Considering the history of the situation, the Union representatives were dealing in the absurd.

I can see why he was angry.

The issue of Lincoln enforcing non-constitutional law had become the critical issue that produced the secession.

At the time of the establishment of the US Constitution, fortunately the resolution of this problem was left more or less open.

The concept of a Federal institution with coercive powers to enforce law went beyond the powers that the founding fathers were willing to delegate to the government.

The state representatives at the Constitutional Convention knew that without Federal authority to coerce the states, there could be no armed conflict.

Whatever the practical limitations of its enforcement, however, the idea of federal law, which emerged in a rudimentary form as a result of the philosophical discussion prompted by the discovery of America, and later codified in the Constitution, became supremely important. It began the process of thought that each state was not a moral universe unto itself, but morally bound in its behavior by basic principles on which civilized peoples might agree. The state, in other words, would come to be seen as not morally autonomous.

This became the philosophical and eventually moral foundation for the rationalization of politicians in the United States to conduct "just" warfare.
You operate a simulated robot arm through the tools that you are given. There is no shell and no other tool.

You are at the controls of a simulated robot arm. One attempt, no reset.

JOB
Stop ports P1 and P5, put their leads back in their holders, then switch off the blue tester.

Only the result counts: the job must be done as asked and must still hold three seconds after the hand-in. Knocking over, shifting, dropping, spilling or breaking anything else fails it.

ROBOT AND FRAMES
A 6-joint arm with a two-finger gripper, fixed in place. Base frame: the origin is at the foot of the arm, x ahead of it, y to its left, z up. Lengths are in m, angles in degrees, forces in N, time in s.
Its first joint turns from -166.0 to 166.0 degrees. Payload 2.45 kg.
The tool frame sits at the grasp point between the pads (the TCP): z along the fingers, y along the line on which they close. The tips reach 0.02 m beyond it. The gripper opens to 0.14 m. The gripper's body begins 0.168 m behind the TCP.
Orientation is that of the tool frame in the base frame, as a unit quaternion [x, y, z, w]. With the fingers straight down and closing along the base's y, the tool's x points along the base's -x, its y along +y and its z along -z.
The idea of the "just" war became a moral issue, and not of Constitutional law. A war could begin if a state had violated the norms of moral law in its interaction with another state. This then justified one state or several states having grounds for waging a just war against another.

In essence, morality defined by one was sufficient justification for war against another, the Constitution notwithstanding.

This was the underpinning of the anger of the South then and now.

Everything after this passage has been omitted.